2Ob59/24a – OGH Entscheidung
Kopf
Der Oberste Gerichtshof hat als Revisionsgericht durch die Senatspräsidentin Dr. Grohmann als Vorsitzende und die Hofräte MMag. Sloboda, Dr. Thunhart und Dr. Kikinger sowie die Hofrätin Mag. Fitz als weitere Richter in der Rechtssache der klagenden Partei E*, vertreten durch Dr. Gottfried Forsthuber und Mag. Gottfried Forsthuber, Rechtsanwälte in Baden bei Wien, gegen die beklagte Partei B*, vertreten durch Maraszto Milisits Rechtsanwälte OG in Wien, wegen 11.630,05 EUR sA und Feststellung, über die Revision der klagenden Partei gegen das Urteil des Landesgerichts Wiener Neustadt als Berufungsgericht vom 31. Jänner 2024, GZ 18 R 203/23s 67, womit infolge Berufung der klagenden Partei das Urteil des Bezirksgerichts Baden vom 30. August 2023, GZ 8 C 1000/21t 53, bestätigt wurde, den
Beschluss
gefasst:
Spruch
1. Der Antrag, eine mündliche Verhandlung durchzuführen, wird abgewiesen.
2. Die Revision wird zurückgewiesen.
3. Die klagende Partei ist schuldig, der beklagten Partei die mit 1.127,40 EUR bestimmten Kosten der Revisionsbeantwortung (darin enthalten 187,90 EUR USt) binnen 14 Tagen zu ersetzen.
Text
Begründung:
[1] Die Klägerin erhebt nach einem Sturz auf einer um 5:20 Uhr morgens im Bereich eines asphaltierten Innenhofs noch nicht geräumten und gestreuten, weitläufigen Liegenschaft Schadenersatzansprüche. Die Beklagte ist Eigentümerin und Vermieterin dieser Liegenschaft und bediente sich einer GmbH zur Durchführung des Winterdienstes, der nach den vertraglichen Vereinbarungen täglich zwischen 6:00 und 22:00 Uhr durchzuführen war. Die Mieterin gab einem Vertreter der von der Beklagten bestellten Liegenschaftsverwalterin bekannt, keinen 24 stündigen Winterdienst zu wünschen. Die Klägerin war bei der Mieterin angestellt.

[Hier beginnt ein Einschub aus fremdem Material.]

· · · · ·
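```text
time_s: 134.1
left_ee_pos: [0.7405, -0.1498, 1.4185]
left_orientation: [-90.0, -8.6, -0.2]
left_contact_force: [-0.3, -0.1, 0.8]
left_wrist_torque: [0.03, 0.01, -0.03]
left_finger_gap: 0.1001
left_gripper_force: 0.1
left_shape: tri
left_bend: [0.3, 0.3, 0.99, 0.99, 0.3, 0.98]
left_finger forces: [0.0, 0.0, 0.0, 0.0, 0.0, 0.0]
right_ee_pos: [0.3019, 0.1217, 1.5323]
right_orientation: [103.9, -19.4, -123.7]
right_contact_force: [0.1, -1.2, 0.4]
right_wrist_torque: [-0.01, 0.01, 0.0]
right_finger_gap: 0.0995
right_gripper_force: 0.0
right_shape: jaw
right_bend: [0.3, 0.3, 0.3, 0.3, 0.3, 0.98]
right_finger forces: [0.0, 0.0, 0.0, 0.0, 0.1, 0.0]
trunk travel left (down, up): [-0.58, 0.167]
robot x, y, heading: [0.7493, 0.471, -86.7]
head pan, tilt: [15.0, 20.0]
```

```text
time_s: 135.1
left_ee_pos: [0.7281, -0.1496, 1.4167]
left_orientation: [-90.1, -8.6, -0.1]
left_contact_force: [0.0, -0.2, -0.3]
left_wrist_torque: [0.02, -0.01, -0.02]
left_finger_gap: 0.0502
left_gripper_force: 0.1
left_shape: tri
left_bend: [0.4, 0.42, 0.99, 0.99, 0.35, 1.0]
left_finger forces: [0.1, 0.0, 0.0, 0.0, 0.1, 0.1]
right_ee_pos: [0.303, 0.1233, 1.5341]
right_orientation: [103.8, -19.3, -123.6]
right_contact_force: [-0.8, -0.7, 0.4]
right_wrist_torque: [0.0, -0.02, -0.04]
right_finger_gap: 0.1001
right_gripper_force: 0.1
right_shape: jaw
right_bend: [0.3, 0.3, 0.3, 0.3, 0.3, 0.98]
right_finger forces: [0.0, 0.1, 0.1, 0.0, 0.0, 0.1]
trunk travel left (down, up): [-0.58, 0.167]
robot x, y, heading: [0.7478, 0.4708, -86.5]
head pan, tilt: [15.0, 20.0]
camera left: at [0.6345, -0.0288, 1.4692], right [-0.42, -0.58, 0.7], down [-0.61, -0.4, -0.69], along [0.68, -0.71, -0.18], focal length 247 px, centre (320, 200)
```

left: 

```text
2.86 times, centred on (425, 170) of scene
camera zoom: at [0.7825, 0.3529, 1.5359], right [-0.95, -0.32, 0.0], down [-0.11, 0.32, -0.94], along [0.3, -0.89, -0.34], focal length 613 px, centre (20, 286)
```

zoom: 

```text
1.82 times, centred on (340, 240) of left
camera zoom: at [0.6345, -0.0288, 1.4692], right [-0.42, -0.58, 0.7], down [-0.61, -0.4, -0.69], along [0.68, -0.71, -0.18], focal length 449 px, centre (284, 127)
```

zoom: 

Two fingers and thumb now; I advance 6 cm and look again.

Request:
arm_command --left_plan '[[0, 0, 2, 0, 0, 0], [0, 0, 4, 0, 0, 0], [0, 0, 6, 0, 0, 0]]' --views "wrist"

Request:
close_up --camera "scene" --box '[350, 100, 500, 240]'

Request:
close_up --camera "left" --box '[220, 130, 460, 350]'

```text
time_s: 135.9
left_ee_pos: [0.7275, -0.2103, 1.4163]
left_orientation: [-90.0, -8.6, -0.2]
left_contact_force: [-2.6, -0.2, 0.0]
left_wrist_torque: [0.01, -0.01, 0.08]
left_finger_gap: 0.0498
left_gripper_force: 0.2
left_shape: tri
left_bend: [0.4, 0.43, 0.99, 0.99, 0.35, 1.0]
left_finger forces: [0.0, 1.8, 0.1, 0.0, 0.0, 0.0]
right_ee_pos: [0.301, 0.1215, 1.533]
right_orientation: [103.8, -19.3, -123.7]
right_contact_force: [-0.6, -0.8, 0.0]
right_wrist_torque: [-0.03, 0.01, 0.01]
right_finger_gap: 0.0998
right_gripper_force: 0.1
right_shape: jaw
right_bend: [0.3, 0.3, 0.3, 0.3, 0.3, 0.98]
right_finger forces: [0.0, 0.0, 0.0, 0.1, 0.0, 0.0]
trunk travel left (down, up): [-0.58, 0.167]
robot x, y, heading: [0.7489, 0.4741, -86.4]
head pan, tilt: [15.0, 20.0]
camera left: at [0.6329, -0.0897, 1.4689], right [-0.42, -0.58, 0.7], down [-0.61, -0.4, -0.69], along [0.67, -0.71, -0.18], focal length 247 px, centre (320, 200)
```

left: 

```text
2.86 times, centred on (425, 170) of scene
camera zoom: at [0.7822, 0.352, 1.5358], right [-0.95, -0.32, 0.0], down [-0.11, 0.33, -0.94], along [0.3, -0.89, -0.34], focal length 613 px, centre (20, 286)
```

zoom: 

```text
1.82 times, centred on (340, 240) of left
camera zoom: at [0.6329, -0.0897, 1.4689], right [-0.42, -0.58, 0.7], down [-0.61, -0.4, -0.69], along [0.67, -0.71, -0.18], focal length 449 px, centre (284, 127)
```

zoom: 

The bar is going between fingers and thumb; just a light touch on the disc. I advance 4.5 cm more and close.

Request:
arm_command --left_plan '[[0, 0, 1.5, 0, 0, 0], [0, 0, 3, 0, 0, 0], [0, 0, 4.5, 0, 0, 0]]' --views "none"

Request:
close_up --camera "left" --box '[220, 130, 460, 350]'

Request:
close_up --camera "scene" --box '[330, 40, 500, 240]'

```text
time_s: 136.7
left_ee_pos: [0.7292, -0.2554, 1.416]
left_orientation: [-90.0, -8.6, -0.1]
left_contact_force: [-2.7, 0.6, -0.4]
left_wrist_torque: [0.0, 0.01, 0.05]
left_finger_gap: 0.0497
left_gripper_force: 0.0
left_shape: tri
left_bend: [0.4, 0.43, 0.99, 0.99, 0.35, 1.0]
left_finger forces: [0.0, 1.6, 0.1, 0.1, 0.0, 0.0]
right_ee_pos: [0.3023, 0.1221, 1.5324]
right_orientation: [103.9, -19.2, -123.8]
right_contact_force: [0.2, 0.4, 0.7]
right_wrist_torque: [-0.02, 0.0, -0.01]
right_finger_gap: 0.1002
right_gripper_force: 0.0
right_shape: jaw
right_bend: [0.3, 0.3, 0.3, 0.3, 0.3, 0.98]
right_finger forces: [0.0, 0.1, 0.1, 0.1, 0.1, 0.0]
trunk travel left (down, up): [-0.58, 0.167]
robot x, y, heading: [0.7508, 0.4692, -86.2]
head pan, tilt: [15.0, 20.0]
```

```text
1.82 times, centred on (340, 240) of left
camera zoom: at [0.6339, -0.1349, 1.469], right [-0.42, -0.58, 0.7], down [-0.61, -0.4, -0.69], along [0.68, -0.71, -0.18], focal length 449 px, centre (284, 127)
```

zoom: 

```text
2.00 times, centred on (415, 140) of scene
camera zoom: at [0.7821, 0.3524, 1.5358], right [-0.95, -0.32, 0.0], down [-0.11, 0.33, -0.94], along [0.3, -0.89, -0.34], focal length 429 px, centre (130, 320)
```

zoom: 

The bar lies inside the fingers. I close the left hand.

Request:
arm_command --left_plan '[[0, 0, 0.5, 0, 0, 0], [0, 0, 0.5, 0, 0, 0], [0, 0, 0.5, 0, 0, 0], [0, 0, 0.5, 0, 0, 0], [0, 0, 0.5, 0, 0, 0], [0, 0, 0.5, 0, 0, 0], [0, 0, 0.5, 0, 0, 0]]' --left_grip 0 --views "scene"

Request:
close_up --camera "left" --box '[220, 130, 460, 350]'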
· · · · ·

[2] Das Berufungsgericht bestätigte die Abweisung der Klage durch das Erstgericht. Zwar entfalte der zwischen der Beklagten und der Mieterin abgeschlossene Mietvertrag Schutzwirkungen zu Gunsten der Klägerin, allerdings würde deren Verlangen nach einer rund um die Uhr bestehenden Räumverpflichtung die (vertraglichen) Verkehrssicherungspflichten überspannen. Dem festgestellten Sachverhalt sei nicht zu entnehmen, welche Umstände die Beklagte (ausnahmsweise) zu Einrichtung eines vor 6:00 Uhr morgens beginnenden Winterdienstes veranlassen hätten sollen. Der Klägerin sei nicht einmal der Nachweis eines objektiv rechtswidrigen Zustands gelungen. Eine Verletzung von Auswahl- oder Überwachungspflichten, die die Beklagte aus allgemeinem Deliktsrecht haftbar machen könnte, habe ihr die Klägerin im erstinstanzlichen Verfahren nicht zum Vorwurf gemacht.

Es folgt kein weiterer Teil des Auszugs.